Goal: Reproduce the lines of the material exactly, excluding every image.

Material:

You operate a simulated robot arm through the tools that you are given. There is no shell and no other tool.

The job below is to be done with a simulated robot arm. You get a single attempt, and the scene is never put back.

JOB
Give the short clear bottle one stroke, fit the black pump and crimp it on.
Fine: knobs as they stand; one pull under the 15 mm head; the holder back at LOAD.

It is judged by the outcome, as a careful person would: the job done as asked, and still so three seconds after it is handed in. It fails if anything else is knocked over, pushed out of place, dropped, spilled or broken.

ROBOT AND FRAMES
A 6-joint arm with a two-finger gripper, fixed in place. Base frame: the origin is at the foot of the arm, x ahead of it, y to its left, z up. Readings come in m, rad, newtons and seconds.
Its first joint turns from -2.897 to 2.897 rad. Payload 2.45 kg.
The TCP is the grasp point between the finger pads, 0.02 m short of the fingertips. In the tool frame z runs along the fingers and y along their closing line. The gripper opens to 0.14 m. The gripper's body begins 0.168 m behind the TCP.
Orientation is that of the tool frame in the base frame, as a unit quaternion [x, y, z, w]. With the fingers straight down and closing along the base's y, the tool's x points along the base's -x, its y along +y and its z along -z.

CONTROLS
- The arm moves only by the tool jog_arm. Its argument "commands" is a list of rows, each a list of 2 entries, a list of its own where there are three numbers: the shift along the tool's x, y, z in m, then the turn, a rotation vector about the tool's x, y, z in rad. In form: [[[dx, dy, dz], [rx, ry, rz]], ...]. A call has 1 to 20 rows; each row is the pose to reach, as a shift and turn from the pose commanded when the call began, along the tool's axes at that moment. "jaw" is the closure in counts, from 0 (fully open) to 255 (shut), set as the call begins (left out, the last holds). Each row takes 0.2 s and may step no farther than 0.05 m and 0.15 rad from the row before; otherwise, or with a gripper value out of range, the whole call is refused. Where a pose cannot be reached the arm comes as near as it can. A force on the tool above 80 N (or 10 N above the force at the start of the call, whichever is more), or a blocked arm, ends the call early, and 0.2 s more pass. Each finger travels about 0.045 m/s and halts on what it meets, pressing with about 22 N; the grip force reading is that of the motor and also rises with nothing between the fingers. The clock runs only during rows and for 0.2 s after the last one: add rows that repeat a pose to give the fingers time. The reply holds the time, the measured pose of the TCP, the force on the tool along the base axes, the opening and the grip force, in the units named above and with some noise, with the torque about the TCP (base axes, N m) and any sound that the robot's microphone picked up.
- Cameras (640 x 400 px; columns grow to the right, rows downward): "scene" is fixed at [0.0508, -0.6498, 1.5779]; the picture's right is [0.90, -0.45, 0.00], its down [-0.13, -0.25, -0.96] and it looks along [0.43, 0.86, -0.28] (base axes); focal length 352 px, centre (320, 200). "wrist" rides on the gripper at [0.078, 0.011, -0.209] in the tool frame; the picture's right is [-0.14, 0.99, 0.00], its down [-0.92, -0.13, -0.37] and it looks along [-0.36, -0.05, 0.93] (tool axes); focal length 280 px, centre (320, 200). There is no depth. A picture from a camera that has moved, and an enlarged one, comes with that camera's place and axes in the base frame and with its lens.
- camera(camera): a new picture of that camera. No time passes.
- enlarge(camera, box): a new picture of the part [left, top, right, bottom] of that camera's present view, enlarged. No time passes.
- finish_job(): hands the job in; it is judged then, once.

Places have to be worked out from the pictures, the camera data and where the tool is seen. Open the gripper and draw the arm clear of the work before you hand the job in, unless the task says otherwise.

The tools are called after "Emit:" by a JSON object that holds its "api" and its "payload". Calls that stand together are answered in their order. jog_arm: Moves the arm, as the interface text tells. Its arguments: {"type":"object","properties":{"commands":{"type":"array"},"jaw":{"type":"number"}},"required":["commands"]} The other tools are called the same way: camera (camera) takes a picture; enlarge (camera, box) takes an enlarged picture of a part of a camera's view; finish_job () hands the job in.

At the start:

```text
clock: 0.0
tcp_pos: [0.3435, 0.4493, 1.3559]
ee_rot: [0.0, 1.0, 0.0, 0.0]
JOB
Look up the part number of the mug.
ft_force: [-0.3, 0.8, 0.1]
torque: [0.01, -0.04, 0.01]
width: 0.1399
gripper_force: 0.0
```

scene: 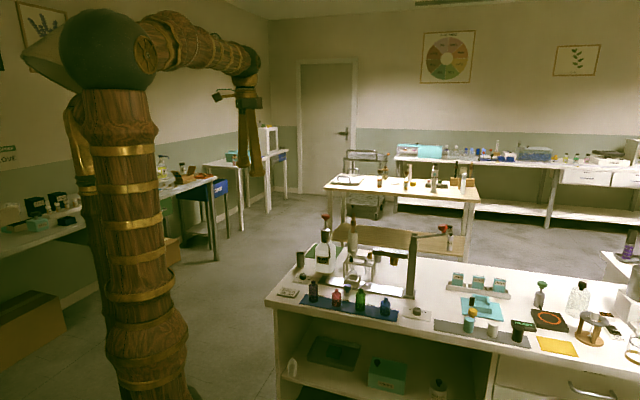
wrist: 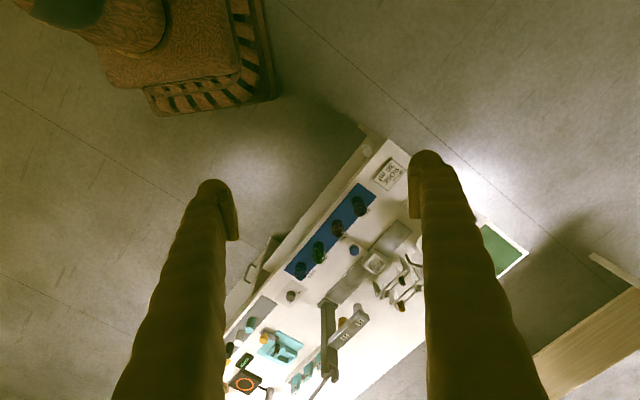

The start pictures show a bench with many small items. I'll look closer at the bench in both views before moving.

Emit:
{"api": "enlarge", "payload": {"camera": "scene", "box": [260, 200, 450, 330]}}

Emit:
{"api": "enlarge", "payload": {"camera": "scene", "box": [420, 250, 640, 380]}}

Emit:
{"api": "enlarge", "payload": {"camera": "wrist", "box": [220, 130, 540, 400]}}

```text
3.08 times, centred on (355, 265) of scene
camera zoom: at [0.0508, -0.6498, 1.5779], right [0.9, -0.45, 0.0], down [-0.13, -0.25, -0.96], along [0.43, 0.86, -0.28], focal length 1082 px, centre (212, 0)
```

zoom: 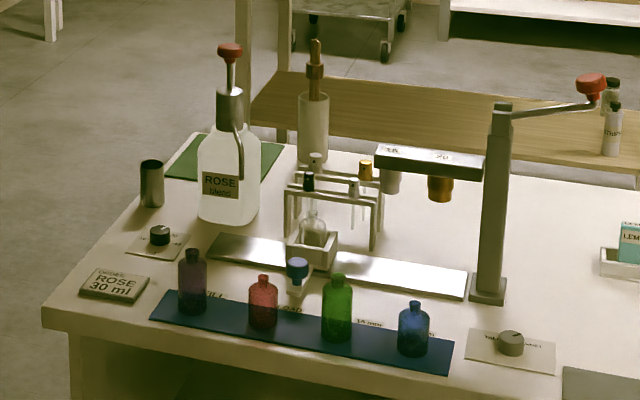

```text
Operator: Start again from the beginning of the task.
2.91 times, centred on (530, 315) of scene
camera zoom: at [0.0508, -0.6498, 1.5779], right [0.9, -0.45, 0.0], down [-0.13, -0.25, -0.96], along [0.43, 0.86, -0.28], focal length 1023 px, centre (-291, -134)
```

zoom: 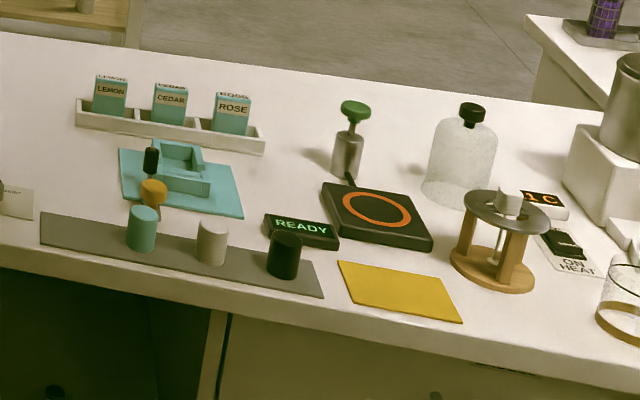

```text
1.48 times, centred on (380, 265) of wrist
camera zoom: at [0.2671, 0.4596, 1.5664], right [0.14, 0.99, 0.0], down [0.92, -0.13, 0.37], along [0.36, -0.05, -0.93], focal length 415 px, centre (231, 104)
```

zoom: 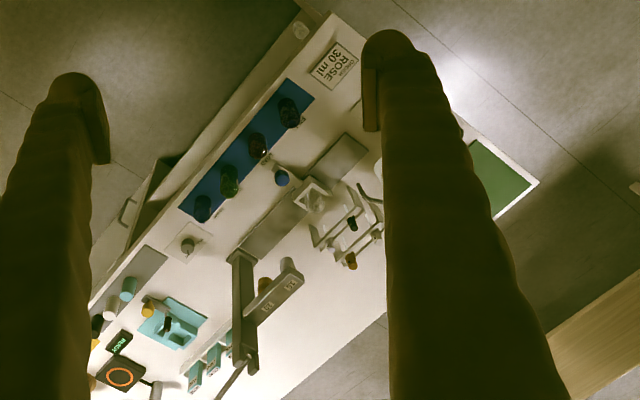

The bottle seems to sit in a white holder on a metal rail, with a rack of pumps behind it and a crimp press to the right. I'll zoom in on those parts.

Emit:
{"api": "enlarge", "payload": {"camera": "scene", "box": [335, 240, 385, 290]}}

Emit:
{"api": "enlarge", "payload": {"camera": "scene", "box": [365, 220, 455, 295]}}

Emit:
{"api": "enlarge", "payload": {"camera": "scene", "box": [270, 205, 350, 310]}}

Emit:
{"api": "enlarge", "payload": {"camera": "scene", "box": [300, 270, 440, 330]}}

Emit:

Reply to the task:
You operate a simulated robot arm through the tools that you are given. There is no shell and no other tool.

The job below is to be done with a simulated robot arm. You get a single attempt, and the scene is never put back.

JOB
Give the short clear bottle one stroke, fit the black pump and crimp it on.
Fine: knobs as they stand; one pull under the 15 mm head; the holder back at LOAD.

It is judged by the outcome, as a careful person would: the job done as asked, and still so three seconds after it is handed in. It fails if anything else is knocked over, pushed out of place, dropped, spilled or broken.

ROBOT AND FRAMES
A 6-joint arm with a two-finger gripper, fixed in place. Base frame: the origin is at the foot of the arm, x ahead of it, y to its left, z up. Readings come in m, rad, newtons and seconds.
Its first joint turns from -2.897 to 2.897 rad. Payload 2.45 kg.
The TCP is the grasp point between the finger pads, 0.02 m short of the fingertips. In the tool frame z runs along the fingers and y along their closing line. The gripper opens to 0.14 m. The gripper's body begins 0.168 m behind the TCP.
Orientation is that of the tool frame in the base frame, as a unit quaternion [x, y, z, w]. With the fingers straight down and closing along the base's y, the tool's x points along the base's -x, its y along +y and its z along -z.

CONTROLS
- The arm moves only by the tool jog_arm. Its argument "commands" is a list of rows, each a list of 2 entries, a list of its own where there are three numbers: the shift along the tool's x, y, z in m, then the turn, a rotation vector about the tool's x, y, z in rad. In form: [[[dx, dy, dz], [rx, ry, rz]], ...]. A call has 1 to 20 rows; each row is the pose to reach, as a shift and turn from the pose commanded when the call began, along the tool's axes at that moment. "jaw" is the closure in counts, from 0 (fully open) to 255 (shut), set as the call begins (left out, the last holds). Each row takes 0.2 s and may step no farther than 0.05 m and 0.15 rad from the row before; otherwise, or with a gripper value out of range, the whole call is refused. Where a pose cannot be reached the arm comes as near as it can. A force on the tool above 80 N (or 10 N above the force at the start of the call, whichever is more), or a blocked arm, ends the call early, and 0.2 s more pass. Each finger travels about 0.045 m/s and halts on what it meets, pressing with about 22 N; the grip force reading is that of the motor and also rises with nothing between the fingers. The clock runs only during rows and for 0.2 s after the last one: add rows that repeat a pose to give the fingers time. The reply holds the time, the measured pose of the TCP, the force on the tool along the base axes, the opening and the grip force, in the units named above and with some noise, with the torque about the TCP (base axes, N m) and any sound that the robot's microphone picked up.
- Cameras (640 x 400 px; columns grow to the right, rows downward): "scene" is fixed at [0.0508, -0.6498, 1.5779]; the picture's right is [0.90, -0.45, 0.00], its down [-0.13, -0.25, -0.96] and it looks along [0.43, 0.86, -0.28] (base axes); focal length 352 px, centre (320, 200). "wrist" rides on the gripper at [0.078, 0.011, -0.209] in the tool frame; the picture's right is [-0.14, 0.99, 0.00], its down [-0.92, -0.13, -0.37] and it looks along [-0.36, -0.05, 0.93] (tool axes); focal length 280 px, centre (320, 200). There is no depth. A picture from a camera that has moved, and an enlarged one, comes with that camera's place and axes in the base frame and with its lens.
- camera(camera): a new picture of that camera. No time passes.
- enlarge(camera, box): a new picture of the part [left, top, right, bottom] of that camera's present view, enlarged. No time passes.
- finish_job(): hands the job in; it is judged then, once.

Places have to be worked out from the pictures, the camera data and where the tool is seen. Open the gripper and draw the arm clear of the work before you hand the job in, unless the task says otherwise.

The tools are called after "Emit:" by a JSON object that holds its "api" and its "payload". Calls that stand together are answered in their order. jog_arm: Moves the arm, as the interface text tells. Its arguments: {"type":"object","properties":{"commands":{"type":"array"},"jaw":{"type":"number"}},"required":["commands"]} The other tools are called the same way: camera (camera) takes a picture; enlarge (camera, box) takes an enlarged picture of a part of a camera's view; finish_job () hands the job in.

At the start:

```text
clock: 0.0
tcp_pos: [0.3435, 0.4493, 1.3559]
ee_rot: [0.0, 1.0, 0.0, 0.0]
JOB
Look up the part number of the mug.
ft_force: [-0.3, 0.8, 0.1]
torque: [0.01, -0.04, 0.01]
width: 0.1399
gripper_force: 0.0
```

scene: 
wrist: 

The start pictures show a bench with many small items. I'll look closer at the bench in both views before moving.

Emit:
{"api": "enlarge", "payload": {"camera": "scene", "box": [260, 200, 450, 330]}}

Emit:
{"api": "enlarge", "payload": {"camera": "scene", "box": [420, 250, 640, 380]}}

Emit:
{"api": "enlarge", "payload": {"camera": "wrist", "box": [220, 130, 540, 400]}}

```text
3.08 times, centred on (355, 265) of scene
camera zoom: at [0.0508, -0.6498, 1.5779], right [0.9, -0.45, 0.0], down [-0.13, -0.25, -0.96], along [0.43, 0.86, -0.28], focal length 1082 px, centre (212, 0)
```

zoom: 

```text
Operator: Start again from the beginning of the task.
2.91 times, centred on (530, 315) of scene
camera zoom: at [0.0508, -0.6498, 1.5779], right [0.9, -0.45, 0.0], down [-0.13, -0.25, -0.96], along [0.43, 0.86, -0.28], focal length 1023 px, centre (-291, -134)
```

zoom: 

```text
1.48 times, centred on (380, 265) of wrist
camera zoom: at [0.2671, 0.4596, 1.5664], right [0.14, 0.99, 0.0], down [0.92, -0.13, 0.37], along [0.36, -0.05, -0.93], focal length 415 px, centre (231, 104)
```

zoom: 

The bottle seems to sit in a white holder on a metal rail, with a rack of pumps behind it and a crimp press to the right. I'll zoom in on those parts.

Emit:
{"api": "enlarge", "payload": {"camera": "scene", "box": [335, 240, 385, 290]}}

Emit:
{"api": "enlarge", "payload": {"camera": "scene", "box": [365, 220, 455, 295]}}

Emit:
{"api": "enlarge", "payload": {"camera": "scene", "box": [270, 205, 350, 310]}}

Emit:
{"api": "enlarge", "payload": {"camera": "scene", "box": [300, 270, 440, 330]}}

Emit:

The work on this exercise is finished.